- **To do**: Below this line is the material. Write out only its lines from the one containing "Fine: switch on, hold" through the one containing "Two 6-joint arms", both kept, exactly.

- **Given data**:
•••

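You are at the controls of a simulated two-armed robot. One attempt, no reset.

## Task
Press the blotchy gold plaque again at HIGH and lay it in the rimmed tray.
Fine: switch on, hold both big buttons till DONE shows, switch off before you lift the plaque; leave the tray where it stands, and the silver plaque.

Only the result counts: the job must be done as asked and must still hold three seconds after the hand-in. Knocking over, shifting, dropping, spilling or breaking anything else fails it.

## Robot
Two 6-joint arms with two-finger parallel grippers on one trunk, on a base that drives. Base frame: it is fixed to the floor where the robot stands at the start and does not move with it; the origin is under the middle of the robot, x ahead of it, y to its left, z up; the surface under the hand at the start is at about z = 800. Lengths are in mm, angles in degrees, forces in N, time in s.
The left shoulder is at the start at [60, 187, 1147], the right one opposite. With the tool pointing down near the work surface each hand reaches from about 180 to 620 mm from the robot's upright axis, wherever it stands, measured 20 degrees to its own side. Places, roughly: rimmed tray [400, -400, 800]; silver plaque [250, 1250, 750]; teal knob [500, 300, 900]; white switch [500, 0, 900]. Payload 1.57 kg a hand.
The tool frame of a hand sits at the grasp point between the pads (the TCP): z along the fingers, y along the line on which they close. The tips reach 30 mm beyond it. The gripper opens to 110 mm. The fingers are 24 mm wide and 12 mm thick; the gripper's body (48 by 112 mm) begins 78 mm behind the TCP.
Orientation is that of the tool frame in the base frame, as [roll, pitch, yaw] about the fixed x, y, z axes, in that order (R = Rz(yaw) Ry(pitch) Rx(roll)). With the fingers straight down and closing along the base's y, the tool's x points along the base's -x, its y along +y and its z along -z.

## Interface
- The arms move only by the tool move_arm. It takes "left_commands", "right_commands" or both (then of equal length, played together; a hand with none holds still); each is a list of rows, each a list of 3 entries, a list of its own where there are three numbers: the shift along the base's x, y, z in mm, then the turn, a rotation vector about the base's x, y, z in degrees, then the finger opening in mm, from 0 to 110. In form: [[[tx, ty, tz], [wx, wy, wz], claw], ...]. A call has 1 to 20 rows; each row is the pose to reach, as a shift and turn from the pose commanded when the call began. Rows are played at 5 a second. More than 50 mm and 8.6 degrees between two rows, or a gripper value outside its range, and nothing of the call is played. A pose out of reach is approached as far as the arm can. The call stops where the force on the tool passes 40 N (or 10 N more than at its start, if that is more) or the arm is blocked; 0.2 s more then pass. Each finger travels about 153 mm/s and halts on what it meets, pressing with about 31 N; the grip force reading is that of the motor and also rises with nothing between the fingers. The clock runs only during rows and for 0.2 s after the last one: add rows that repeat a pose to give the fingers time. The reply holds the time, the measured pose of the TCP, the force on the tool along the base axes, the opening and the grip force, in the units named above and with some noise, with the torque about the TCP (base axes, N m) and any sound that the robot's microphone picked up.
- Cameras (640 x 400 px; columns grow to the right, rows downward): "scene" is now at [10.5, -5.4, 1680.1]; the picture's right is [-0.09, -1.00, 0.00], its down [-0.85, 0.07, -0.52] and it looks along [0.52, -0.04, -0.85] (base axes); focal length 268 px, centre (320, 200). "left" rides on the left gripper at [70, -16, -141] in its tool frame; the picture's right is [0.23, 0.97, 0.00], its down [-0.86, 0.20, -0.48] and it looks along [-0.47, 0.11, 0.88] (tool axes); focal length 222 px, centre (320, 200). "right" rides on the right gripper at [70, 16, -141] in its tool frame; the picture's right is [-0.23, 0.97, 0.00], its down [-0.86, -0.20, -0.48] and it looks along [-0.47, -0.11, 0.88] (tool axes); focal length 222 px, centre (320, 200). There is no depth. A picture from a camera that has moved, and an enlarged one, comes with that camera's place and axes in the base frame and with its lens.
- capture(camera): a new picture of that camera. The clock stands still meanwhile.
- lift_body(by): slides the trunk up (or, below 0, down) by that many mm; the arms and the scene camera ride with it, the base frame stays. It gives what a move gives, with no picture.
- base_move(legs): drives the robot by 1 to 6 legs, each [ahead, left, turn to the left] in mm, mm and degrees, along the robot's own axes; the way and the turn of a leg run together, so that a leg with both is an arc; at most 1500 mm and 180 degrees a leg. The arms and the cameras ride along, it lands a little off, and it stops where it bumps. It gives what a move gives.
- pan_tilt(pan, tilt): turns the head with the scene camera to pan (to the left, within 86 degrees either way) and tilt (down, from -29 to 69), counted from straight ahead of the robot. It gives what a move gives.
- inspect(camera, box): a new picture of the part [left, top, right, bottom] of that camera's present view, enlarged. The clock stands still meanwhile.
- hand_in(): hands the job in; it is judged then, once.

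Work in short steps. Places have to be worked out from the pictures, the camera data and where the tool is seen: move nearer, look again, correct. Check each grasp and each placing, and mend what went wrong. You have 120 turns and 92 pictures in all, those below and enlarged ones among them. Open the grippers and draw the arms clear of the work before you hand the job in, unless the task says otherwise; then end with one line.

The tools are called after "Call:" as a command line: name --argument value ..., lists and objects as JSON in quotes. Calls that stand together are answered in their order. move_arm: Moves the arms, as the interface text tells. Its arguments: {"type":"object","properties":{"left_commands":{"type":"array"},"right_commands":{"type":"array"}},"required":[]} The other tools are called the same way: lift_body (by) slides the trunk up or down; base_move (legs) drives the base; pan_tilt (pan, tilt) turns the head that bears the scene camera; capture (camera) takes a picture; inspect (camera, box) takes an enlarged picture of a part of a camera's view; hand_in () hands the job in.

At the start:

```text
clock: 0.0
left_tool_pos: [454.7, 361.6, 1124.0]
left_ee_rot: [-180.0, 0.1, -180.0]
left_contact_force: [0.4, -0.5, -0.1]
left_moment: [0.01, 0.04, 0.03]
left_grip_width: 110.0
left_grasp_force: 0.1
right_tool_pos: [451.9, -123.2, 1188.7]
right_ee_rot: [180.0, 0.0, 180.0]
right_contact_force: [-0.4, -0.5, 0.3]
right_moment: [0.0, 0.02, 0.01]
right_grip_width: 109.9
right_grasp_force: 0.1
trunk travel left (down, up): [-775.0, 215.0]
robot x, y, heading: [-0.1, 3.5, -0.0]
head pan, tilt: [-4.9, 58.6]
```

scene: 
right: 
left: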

•••

- **Written solution**:
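Fine: switch on, hold both big buttons till DONE shows, switch off before you lift the plaque; leave the tray where it stands, and the silver plaque.

Only the result counts: the job must be done as asked and must still hold three seconds after the hand-in. Knocking over, shifting, dropping, spilling or breaking anything else fails it.

## Robot
Two 6-joint arms with two-finger parallel grippers on one trunk, on a base that drives. Base frame: it is fixed to the floor where the robot stands at the start and does not move with it; the origin is under the middle of the robot, x ahead of it, y to its left, z up; the surface under the hand at the start is at about z = 800. Lengths are in mm, angles in degrees, forces in N, time in s.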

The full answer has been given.